Begin

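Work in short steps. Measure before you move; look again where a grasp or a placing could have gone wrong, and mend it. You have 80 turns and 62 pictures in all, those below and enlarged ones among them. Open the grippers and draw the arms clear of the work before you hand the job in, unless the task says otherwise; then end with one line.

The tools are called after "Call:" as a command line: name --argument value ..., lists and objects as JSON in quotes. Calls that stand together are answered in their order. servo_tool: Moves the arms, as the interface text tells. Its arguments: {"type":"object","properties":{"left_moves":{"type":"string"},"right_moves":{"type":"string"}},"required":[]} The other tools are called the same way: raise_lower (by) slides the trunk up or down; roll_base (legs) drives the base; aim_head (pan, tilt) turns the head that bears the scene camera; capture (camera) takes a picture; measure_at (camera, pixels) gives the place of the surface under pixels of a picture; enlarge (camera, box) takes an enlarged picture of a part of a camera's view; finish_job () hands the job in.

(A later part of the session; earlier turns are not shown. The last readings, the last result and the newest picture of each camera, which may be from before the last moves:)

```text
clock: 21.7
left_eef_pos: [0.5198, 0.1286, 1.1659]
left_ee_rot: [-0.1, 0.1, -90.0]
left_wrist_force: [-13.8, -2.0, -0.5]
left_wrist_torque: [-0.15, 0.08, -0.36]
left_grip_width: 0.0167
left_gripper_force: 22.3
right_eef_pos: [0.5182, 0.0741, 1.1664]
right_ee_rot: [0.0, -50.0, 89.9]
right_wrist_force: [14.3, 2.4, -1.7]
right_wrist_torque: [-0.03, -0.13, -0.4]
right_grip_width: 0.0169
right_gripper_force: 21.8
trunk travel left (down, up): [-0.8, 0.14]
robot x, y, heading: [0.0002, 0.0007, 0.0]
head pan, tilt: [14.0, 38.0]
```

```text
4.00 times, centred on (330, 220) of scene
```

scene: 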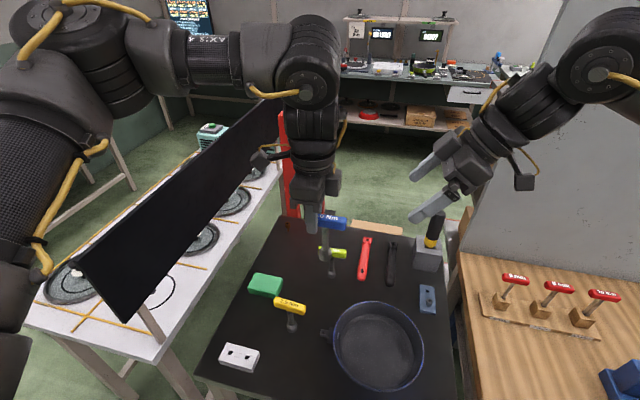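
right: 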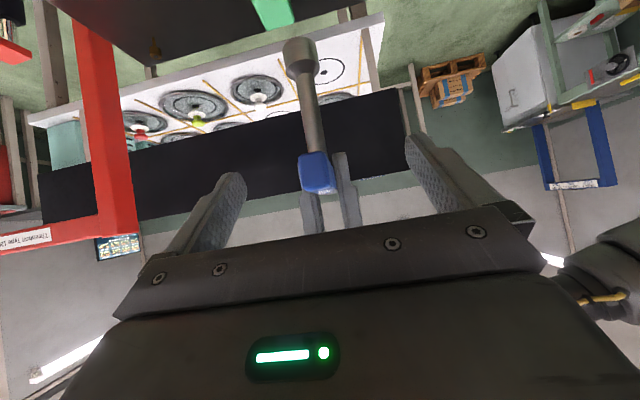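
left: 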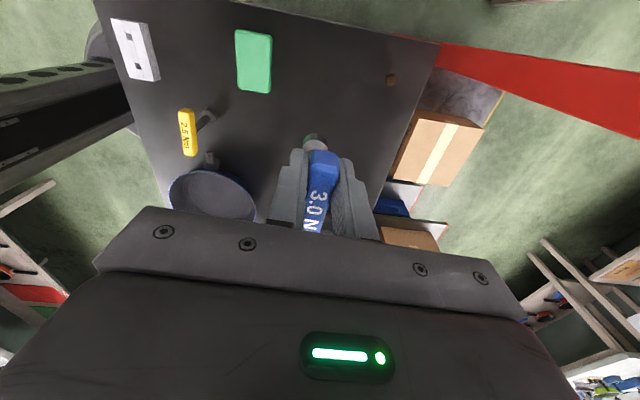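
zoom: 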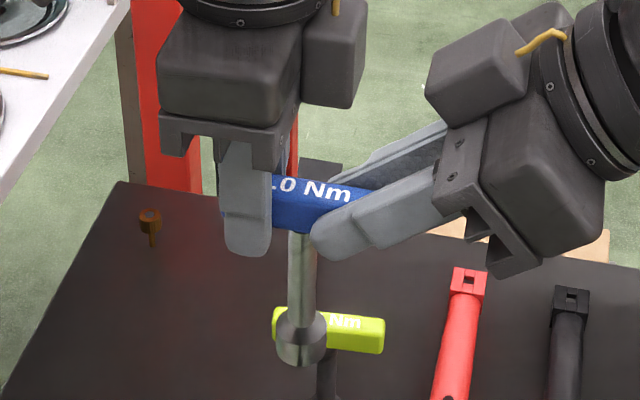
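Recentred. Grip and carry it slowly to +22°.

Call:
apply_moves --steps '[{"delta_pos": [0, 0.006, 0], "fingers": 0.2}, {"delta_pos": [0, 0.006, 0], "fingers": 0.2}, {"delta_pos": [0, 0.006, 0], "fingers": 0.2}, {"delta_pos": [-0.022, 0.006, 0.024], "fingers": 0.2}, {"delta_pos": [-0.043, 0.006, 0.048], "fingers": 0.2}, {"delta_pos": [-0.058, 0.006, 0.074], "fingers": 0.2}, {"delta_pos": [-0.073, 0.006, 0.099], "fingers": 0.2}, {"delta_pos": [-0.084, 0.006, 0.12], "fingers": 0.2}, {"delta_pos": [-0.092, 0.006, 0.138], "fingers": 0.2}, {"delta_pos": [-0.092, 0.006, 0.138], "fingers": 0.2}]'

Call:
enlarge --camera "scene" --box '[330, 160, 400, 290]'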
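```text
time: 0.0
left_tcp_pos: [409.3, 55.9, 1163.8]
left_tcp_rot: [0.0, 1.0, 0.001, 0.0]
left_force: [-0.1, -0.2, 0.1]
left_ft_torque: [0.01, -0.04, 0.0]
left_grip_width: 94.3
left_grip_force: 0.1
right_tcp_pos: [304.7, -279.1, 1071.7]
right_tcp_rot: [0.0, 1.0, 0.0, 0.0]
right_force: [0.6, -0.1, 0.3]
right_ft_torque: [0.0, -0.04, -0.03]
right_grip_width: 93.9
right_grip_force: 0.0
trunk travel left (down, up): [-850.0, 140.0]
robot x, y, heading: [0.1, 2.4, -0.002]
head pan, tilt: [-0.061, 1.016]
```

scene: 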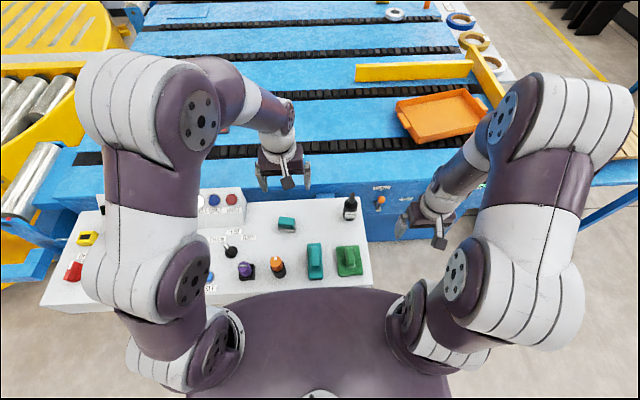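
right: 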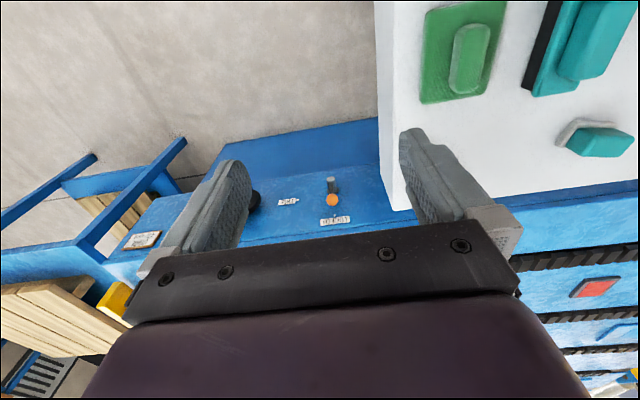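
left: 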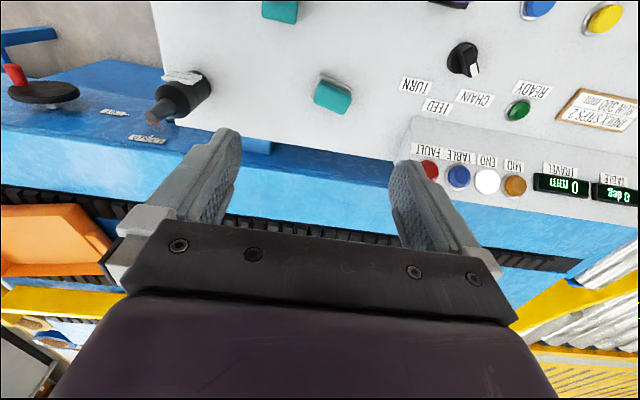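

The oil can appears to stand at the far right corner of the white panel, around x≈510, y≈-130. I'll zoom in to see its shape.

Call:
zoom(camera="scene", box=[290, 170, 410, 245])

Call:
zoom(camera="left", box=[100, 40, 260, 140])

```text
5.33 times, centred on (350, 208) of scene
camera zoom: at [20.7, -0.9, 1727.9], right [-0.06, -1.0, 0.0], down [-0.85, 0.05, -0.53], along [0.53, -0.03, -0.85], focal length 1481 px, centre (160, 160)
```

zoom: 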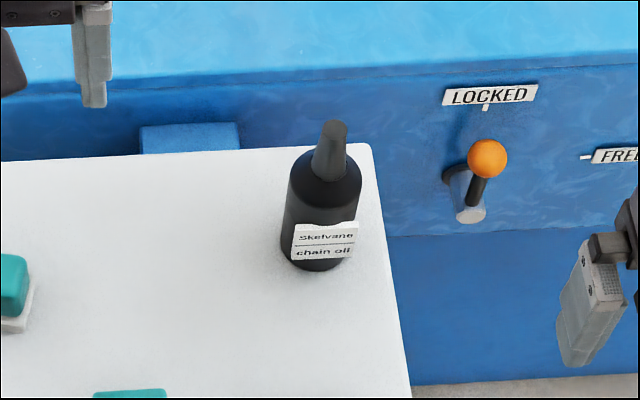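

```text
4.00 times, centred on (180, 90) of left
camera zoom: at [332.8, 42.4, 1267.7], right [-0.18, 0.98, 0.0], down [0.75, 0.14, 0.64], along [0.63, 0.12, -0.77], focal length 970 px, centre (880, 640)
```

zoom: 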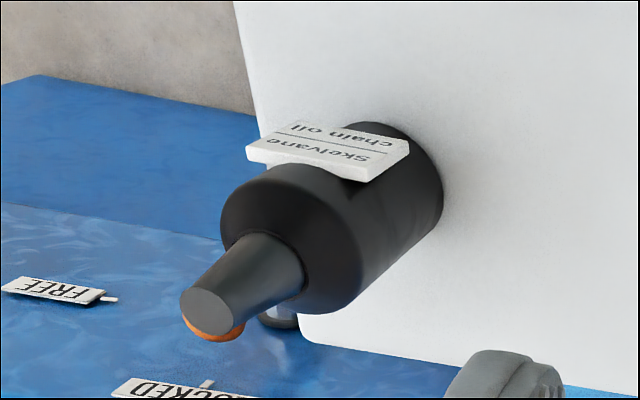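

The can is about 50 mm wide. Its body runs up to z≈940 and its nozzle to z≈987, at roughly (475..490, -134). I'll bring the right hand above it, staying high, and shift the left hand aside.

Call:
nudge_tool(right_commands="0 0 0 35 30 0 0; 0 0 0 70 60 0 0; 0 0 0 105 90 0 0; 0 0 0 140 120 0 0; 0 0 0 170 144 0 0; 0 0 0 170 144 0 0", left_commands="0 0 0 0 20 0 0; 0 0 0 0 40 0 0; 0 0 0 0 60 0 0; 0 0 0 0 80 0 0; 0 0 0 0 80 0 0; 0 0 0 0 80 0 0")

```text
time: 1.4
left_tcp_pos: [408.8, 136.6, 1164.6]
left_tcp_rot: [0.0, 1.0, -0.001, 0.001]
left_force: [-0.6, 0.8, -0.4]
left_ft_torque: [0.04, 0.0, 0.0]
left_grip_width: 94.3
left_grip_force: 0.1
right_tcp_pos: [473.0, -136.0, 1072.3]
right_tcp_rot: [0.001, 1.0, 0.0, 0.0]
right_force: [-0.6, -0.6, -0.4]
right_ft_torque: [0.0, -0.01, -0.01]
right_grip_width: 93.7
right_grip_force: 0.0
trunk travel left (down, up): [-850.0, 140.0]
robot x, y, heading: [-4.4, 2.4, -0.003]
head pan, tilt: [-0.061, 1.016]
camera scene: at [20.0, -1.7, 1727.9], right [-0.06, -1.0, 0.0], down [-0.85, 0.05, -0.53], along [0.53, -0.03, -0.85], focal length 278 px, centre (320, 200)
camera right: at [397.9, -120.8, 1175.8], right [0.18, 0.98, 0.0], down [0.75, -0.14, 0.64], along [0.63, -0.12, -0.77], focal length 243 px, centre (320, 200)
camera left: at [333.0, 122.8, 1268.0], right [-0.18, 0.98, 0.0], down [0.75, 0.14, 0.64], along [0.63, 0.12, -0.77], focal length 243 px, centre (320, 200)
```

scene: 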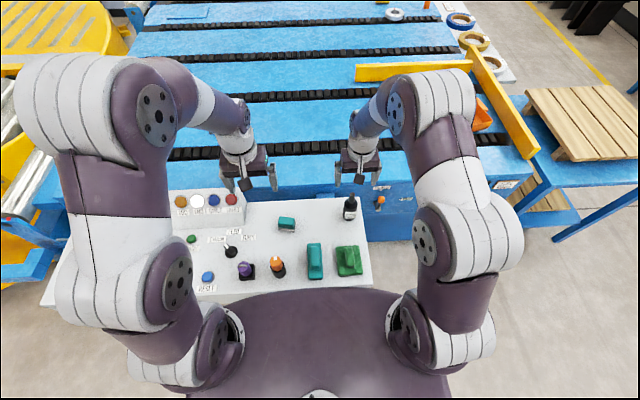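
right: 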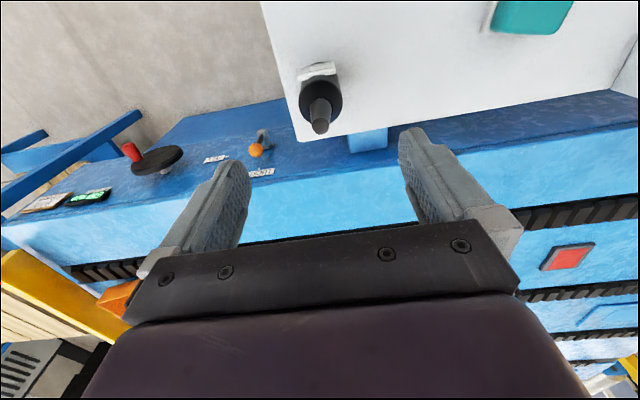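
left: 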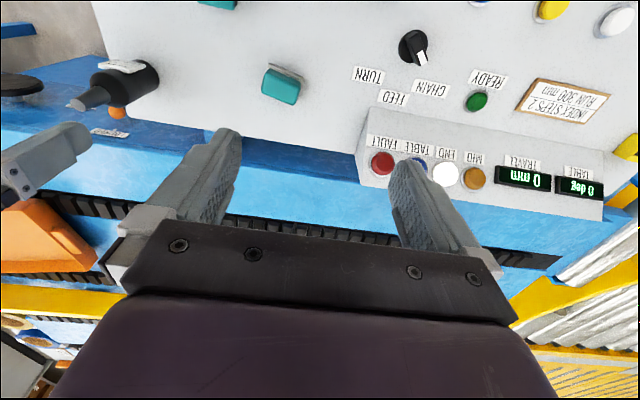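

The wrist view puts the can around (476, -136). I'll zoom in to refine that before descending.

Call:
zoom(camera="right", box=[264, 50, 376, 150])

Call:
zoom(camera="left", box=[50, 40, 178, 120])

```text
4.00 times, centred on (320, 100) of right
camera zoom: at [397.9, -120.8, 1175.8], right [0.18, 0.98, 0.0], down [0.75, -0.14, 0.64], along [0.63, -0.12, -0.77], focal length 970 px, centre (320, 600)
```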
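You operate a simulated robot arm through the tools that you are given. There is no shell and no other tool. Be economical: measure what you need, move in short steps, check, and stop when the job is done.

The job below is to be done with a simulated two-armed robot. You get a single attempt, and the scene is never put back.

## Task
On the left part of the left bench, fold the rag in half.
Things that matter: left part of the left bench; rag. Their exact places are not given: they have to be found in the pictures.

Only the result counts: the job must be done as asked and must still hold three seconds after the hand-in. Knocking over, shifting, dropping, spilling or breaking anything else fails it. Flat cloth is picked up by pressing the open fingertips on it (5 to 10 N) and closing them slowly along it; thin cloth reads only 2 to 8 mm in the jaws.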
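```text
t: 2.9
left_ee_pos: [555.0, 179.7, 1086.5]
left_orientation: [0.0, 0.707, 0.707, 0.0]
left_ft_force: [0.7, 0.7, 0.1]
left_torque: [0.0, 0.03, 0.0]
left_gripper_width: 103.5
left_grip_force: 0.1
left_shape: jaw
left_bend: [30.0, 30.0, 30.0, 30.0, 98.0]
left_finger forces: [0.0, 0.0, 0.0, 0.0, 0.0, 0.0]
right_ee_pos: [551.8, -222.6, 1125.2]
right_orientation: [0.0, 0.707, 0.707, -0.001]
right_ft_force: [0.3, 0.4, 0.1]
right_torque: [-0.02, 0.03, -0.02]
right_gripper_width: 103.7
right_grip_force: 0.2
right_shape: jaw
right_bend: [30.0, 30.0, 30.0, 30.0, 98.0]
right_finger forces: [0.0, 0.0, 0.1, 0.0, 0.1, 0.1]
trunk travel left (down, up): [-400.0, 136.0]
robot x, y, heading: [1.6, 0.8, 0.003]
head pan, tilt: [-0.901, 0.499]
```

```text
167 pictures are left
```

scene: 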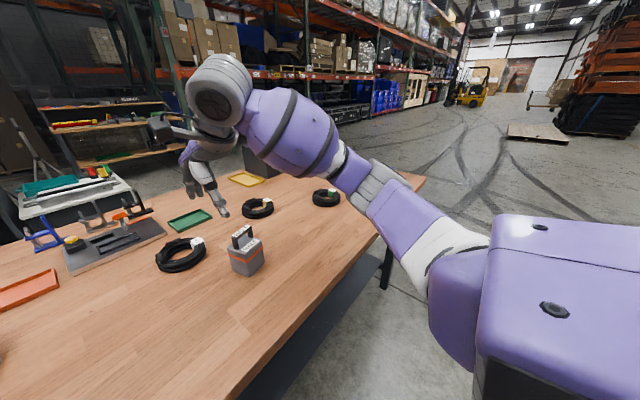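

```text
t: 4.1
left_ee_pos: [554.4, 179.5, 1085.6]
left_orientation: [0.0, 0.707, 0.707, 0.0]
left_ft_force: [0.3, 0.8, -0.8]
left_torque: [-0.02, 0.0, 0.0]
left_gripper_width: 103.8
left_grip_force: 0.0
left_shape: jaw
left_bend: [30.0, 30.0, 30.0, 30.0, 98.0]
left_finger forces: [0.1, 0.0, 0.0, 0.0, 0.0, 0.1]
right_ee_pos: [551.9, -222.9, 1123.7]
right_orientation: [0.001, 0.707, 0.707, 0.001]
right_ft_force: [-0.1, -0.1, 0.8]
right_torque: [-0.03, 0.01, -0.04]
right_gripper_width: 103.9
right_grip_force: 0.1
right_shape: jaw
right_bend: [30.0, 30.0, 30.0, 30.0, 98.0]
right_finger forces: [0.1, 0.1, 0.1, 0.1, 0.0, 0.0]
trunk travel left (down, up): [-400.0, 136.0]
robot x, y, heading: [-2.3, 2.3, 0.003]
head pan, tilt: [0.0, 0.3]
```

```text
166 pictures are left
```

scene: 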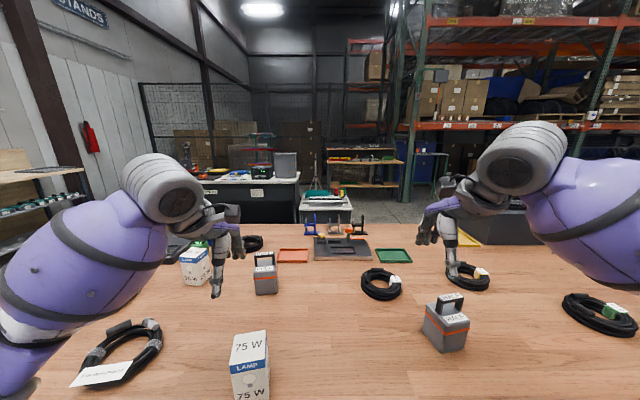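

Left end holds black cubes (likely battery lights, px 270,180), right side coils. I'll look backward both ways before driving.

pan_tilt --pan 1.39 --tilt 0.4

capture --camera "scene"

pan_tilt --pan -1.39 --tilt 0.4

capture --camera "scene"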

End

• [EXERCISE DETAILS] What count of lines in the listing contain the word "result"? Reply with the number only.

• [EXERCISE OUTPUT] 2